Pakistan: Yet another senior leader from Imran Khan’s party resigns
ISLAMABAD: Jailed former prime minister Imran Khan’s party suffered yet another blow on Saturday as its former secretary general quit from the basic membership, saying he “disagreed with the policy of confrontation” with state institutions. Pakistan Tehreek-e-Insaf (PTI) leader Asad Umar took to X as he posted that he has decided to “completely quit politics” after more than one decade in public life.
His resignation comes ahead of the general elections on February 8.
“As I had already stated publicly earlier that I disagree with the policy of confrontation with state institutions, and such a policy has led to a serious collision with state institutions, which is not in the interest of the country,” Umar further said in his post.
Umar joins the list of senior party leaders who quit politics following the May 9 mayhem, Geo News reported.

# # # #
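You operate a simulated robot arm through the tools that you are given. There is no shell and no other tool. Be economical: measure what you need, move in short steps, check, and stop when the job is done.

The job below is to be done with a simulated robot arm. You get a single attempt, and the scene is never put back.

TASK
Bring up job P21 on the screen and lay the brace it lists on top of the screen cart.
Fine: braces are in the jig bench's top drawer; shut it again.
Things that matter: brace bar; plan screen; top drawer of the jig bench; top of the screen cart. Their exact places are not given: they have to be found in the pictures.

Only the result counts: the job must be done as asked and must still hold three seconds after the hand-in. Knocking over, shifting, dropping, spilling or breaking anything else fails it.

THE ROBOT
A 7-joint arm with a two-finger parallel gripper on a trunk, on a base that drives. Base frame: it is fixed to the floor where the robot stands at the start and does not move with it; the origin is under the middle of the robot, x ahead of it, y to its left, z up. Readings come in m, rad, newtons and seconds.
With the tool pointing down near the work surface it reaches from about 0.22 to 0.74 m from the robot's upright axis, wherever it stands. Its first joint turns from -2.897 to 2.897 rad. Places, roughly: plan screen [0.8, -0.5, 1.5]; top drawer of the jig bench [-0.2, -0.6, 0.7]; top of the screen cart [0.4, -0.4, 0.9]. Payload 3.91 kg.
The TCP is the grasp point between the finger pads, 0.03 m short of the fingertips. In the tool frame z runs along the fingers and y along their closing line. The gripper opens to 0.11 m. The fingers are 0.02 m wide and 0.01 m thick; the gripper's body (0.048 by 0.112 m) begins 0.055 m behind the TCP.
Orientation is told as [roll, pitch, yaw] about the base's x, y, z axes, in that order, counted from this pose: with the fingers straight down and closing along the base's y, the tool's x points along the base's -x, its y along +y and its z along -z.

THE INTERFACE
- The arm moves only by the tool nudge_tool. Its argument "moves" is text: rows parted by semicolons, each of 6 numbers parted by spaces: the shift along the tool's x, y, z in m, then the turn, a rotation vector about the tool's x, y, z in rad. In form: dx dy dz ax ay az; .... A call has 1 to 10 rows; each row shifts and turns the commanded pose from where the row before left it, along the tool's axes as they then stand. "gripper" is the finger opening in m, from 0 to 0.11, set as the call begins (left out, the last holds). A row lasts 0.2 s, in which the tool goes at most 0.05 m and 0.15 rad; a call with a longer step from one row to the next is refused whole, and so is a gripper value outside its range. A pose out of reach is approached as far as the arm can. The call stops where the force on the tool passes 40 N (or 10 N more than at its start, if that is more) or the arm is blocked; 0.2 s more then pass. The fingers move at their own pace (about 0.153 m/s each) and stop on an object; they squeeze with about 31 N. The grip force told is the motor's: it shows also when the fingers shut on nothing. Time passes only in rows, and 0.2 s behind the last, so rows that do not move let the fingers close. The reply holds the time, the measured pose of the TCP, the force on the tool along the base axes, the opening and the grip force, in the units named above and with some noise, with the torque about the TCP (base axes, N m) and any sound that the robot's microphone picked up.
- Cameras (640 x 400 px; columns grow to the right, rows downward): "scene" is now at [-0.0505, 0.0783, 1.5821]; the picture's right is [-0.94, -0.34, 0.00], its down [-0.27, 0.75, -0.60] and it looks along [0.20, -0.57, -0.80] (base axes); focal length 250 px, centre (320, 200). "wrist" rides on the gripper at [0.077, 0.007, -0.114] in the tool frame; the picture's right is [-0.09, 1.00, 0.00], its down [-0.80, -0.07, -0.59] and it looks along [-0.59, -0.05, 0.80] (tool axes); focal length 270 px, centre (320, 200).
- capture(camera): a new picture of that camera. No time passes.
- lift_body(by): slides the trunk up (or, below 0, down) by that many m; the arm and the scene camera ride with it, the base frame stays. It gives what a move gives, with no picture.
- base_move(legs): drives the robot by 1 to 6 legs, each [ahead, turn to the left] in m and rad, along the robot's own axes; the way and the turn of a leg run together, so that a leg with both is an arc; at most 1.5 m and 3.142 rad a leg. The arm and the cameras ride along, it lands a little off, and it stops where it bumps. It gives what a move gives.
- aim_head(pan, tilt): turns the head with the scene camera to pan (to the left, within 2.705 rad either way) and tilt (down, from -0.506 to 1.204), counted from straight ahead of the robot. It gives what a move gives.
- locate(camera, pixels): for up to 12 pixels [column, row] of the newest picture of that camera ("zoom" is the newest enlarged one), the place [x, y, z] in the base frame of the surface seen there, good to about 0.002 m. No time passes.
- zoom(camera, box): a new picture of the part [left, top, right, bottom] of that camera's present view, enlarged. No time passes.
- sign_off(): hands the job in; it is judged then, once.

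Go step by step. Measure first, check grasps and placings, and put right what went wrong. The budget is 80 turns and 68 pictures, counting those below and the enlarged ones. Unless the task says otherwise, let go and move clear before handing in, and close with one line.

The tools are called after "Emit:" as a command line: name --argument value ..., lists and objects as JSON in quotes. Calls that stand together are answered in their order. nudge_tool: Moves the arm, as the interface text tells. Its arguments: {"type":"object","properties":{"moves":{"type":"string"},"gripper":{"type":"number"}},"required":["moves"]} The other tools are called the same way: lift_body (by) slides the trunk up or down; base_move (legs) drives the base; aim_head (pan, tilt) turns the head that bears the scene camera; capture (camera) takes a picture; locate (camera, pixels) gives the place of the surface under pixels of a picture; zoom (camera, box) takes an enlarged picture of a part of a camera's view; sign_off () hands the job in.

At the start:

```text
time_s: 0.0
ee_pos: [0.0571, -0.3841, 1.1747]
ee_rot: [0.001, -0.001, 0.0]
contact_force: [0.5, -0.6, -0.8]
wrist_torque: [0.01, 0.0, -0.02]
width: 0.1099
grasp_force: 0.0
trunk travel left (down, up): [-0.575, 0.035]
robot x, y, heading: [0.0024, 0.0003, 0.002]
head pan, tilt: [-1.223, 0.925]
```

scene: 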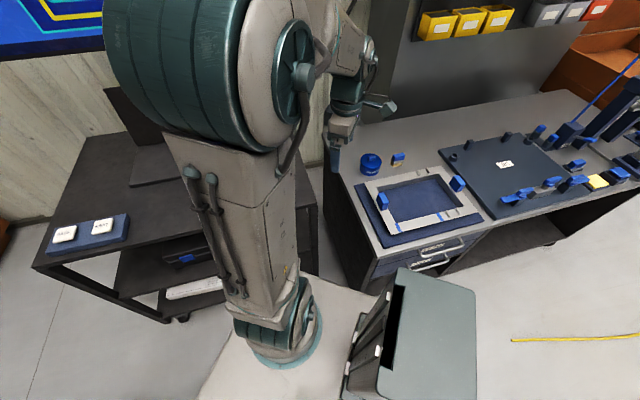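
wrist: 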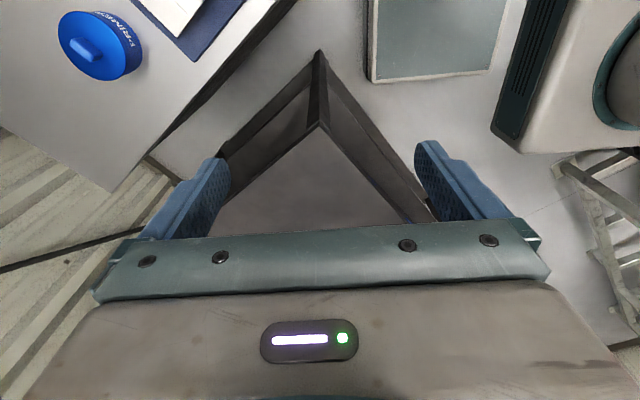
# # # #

There was widespread violence in Pakistan as PTI supporters took to the streets and attacked government buildings and military installations across Pakistan after Khan was arrested in an alleged corruption case from the Islamabad High Court premises.
Umar was one of those arrested on May 10, Geo News report said, adding, he was released from Adiala Jail on the Islamabad High Court’s order after he was directed to submit an undertaking that he “would not become a part of violent protests.”
Subsequently, Umar stepped down as the party’s secretary general and also announced to quit the PTI’s core committee, it said.
Umar has been named in a number of cases related to the May 9 violence and also named in the cipher case but secured bail.
Khan and his former ministerial colleague Shah Mahmood Qureshi have been indicted in the case and are currently incarcerated in Adiala jail.
A number of party leaders, including former Information Minister Fawad Chaudhry, have deserted Khan and his party with some of them forming factions of PTI in different but similar sounding names.
Newspaper Dawn said on Friday, one of the latest additions to the long list of defectors was Sadaqat Ali Abbasi, who resigned from his party position and retired from politics during a live TV interview last month.
Summing up the phenomenon of multiple party leaders not just quitting Khan’s PTI but also politics, Dawn – in an analysis about how the party had gone from “heights of popularity to facing obscurity” – said, “Ever since the events of May 9, PTI leaders have been leaving the Imran Khan-led party.
“It is almost like clockwork how each member goes through the same process: getting ‘picked up’ or arrested, coming forward, condemning the May 9 violence, and then quitting the party – and/or politics altogether. Wash, rinse, repeat,” the newspaper commented.